*Task goal*. Report each line of the data that includes the word "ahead".

Begin Data extract

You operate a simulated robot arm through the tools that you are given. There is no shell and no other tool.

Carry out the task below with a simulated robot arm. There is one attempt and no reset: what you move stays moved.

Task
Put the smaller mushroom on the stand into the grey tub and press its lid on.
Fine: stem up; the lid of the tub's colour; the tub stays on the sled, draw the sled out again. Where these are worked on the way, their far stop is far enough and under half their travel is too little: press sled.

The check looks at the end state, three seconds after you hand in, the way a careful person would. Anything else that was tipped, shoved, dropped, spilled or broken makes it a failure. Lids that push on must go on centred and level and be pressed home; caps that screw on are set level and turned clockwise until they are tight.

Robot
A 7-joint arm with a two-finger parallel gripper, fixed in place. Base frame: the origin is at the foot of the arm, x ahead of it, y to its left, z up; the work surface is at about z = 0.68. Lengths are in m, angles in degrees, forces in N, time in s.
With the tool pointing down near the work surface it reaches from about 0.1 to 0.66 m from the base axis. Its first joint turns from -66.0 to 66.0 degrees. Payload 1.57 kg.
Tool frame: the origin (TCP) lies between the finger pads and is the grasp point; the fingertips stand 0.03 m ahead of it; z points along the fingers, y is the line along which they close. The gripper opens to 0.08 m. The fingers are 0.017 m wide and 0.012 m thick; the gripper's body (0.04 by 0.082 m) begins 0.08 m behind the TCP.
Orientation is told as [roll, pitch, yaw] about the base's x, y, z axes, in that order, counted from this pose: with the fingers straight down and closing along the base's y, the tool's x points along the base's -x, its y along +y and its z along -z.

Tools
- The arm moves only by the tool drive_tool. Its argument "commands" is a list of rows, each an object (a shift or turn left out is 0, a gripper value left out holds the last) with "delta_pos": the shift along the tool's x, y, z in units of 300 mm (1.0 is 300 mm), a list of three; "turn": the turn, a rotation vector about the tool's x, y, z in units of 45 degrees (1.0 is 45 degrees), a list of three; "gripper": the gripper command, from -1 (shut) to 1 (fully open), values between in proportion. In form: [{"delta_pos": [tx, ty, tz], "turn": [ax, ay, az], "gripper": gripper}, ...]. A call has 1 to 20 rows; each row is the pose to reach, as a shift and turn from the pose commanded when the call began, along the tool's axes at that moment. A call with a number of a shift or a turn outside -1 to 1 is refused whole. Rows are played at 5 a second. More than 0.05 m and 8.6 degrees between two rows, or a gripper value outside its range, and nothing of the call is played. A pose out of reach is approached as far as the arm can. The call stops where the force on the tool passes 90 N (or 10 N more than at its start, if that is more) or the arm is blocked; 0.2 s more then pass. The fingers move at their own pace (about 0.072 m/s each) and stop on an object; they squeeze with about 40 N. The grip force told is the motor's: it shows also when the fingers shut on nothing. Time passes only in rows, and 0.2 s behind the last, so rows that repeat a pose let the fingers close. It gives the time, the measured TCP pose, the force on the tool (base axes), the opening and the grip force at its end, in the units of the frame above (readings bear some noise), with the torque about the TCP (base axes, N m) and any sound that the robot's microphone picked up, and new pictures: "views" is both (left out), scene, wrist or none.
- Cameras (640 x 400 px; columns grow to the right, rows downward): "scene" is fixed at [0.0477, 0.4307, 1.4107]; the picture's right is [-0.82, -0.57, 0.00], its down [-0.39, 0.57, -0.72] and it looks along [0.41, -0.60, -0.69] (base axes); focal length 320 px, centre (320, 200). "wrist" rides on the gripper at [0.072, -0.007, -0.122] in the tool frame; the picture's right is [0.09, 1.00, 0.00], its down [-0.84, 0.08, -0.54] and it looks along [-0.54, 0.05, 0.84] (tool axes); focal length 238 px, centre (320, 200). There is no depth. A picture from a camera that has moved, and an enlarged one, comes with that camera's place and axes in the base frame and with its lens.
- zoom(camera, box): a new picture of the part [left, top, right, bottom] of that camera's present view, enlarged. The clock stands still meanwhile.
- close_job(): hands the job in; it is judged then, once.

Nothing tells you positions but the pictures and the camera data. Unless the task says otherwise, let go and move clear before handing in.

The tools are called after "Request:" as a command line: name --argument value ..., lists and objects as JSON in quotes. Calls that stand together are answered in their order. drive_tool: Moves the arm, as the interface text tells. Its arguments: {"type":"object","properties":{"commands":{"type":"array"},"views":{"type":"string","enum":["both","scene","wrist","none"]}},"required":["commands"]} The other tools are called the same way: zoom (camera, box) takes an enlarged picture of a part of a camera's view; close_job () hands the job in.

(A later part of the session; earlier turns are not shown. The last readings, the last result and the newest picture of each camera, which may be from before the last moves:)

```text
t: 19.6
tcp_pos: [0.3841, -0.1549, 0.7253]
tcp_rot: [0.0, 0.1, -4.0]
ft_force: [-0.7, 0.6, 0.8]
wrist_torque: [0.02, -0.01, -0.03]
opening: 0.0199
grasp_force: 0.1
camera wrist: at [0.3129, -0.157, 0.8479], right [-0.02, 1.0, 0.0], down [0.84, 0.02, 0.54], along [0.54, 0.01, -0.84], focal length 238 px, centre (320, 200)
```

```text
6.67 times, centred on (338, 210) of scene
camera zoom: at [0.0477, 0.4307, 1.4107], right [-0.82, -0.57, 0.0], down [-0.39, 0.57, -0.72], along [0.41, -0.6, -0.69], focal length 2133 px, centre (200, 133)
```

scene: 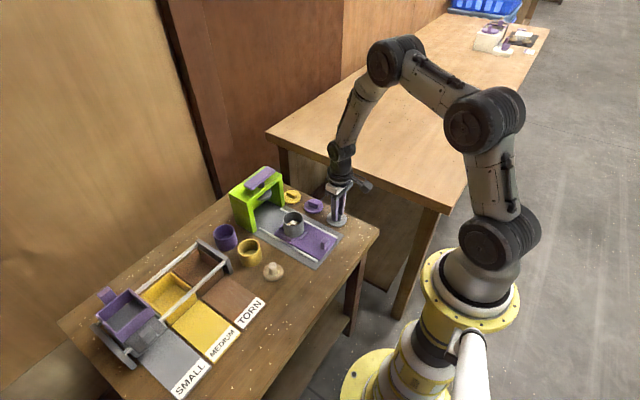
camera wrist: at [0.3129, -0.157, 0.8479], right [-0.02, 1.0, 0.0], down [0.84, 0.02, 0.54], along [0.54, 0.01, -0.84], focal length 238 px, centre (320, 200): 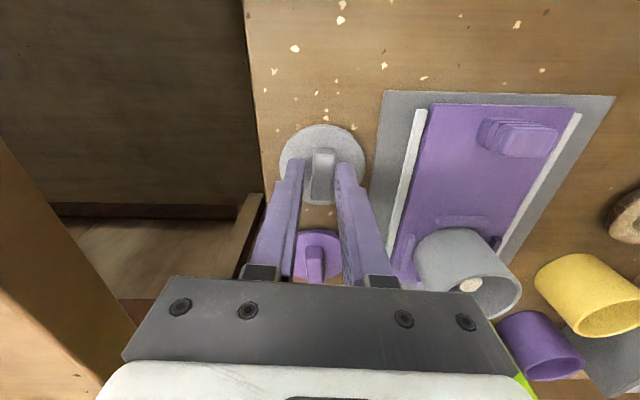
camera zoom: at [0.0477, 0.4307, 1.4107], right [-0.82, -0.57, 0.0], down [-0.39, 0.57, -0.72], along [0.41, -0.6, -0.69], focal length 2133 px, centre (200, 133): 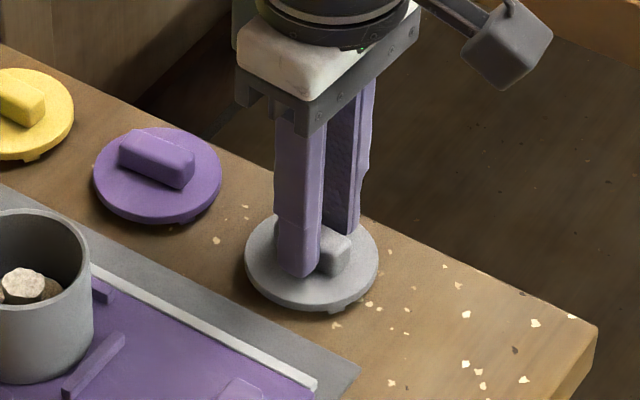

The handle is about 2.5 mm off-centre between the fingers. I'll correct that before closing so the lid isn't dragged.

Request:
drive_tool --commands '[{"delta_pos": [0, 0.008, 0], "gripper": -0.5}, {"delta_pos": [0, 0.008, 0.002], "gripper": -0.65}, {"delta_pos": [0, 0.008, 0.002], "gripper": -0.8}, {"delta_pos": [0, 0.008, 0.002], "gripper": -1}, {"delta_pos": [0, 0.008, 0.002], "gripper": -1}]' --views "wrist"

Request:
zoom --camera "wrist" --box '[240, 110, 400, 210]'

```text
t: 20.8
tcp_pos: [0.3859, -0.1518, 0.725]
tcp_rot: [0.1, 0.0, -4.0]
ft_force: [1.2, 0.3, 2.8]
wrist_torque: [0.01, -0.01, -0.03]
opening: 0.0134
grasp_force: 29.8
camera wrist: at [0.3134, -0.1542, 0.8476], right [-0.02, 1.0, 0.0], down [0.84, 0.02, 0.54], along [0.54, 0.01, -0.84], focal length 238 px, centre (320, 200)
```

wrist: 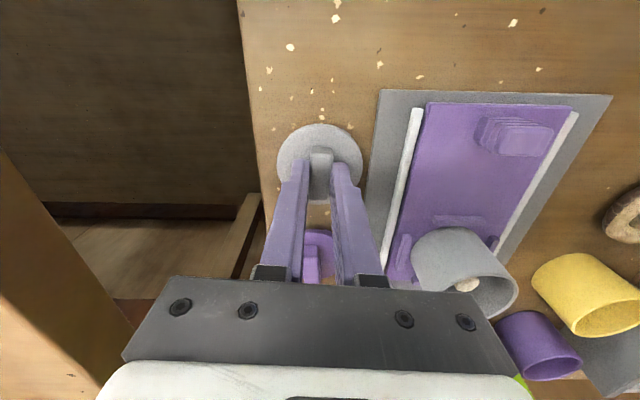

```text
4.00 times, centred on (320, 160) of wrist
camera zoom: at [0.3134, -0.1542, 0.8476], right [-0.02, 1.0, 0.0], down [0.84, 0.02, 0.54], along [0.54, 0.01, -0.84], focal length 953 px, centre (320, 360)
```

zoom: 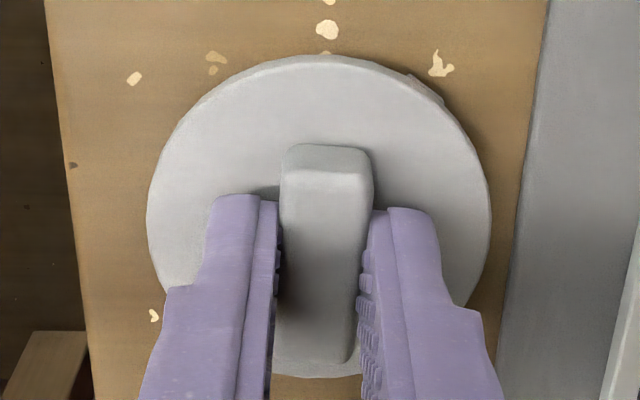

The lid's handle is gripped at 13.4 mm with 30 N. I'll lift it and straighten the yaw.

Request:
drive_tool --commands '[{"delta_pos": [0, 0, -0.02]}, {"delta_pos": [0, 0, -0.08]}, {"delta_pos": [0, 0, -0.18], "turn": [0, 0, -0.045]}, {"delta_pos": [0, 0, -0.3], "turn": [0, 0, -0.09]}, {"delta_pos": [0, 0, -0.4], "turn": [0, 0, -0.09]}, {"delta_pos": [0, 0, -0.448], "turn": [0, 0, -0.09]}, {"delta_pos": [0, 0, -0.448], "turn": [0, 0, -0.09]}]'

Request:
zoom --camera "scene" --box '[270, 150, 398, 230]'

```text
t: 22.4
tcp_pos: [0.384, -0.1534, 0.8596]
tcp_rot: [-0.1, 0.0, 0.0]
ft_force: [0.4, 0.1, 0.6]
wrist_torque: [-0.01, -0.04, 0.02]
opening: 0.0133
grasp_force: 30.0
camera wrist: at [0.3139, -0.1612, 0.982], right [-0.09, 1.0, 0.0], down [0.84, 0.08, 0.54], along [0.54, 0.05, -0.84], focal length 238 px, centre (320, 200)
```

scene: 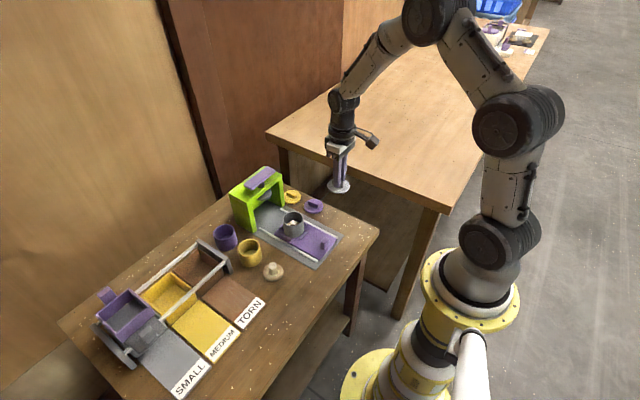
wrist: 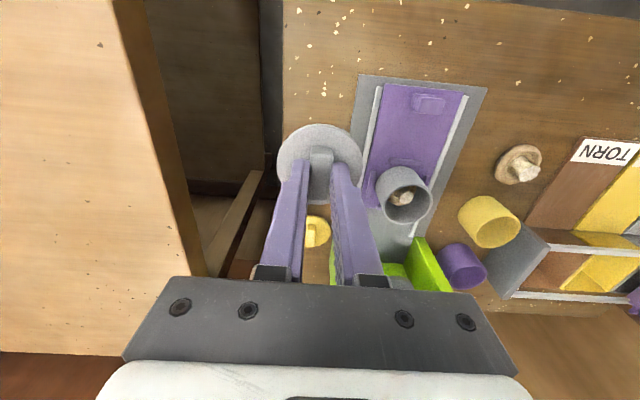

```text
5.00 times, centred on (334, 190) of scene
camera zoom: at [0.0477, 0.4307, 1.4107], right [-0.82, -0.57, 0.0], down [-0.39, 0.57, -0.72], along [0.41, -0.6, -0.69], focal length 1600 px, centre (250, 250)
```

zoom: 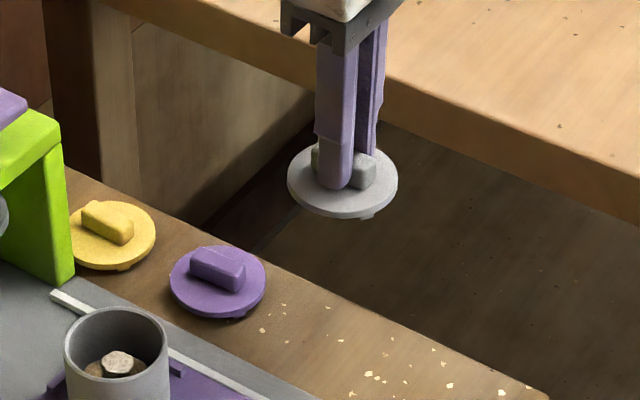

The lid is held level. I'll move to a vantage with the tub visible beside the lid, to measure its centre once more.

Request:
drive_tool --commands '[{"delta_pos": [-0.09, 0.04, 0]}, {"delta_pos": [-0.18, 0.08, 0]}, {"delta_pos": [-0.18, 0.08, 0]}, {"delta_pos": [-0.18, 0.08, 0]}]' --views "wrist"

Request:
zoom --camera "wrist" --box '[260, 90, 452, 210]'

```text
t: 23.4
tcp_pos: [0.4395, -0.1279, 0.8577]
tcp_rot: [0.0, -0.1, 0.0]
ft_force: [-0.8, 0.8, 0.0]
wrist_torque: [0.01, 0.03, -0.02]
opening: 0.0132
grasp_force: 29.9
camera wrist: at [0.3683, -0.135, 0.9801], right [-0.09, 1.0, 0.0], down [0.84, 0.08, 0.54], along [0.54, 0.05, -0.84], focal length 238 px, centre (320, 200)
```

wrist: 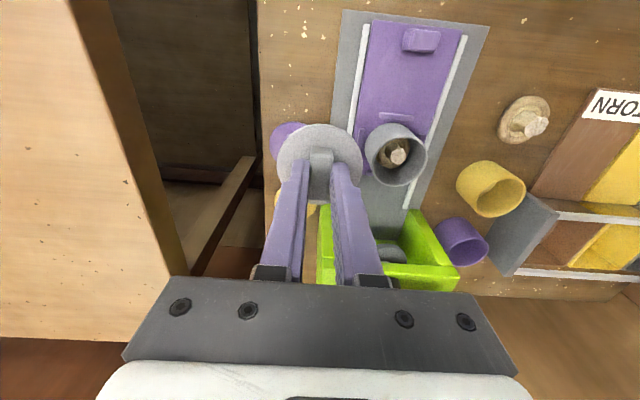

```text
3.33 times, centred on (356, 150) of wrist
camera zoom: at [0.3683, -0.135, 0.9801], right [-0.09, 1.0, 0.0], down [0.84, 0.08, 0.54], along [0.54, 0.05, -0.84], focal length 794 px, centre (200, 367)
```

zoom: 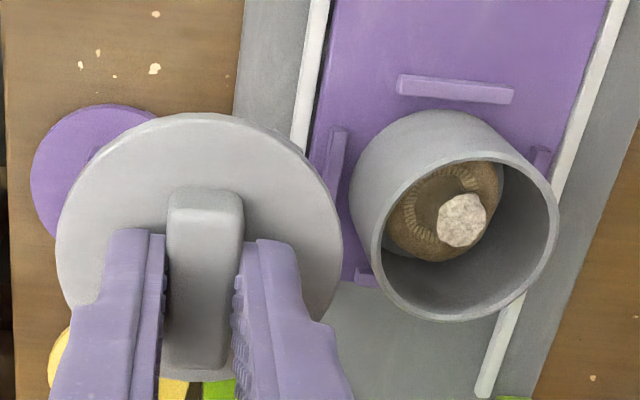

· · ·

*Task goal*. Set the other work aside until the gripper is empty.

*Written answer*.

End Data extract

*Written answer*.
A 7-joint arm with a two-finger parallel gripper, fixed in place. Base frame: the origin is at the foot of the arm, x ahead of it, y to its left, z up; the work surface is at about z = 0.68. Lengths are in m, angles in degrees, forces in N, time in s.
Tool frame: the origin (TCP) lies between the finger pads and is the grasp point; the fingertips stand 0.03 m ahead of it; z points along the fingers, y is the line along which they close. The gripper opens to 0.08 m. The fingers are 0.017 m wide and 0.012 m thick; the gripper's body (0.04 by 0.082 m) begins 0.08 m behind the TCP.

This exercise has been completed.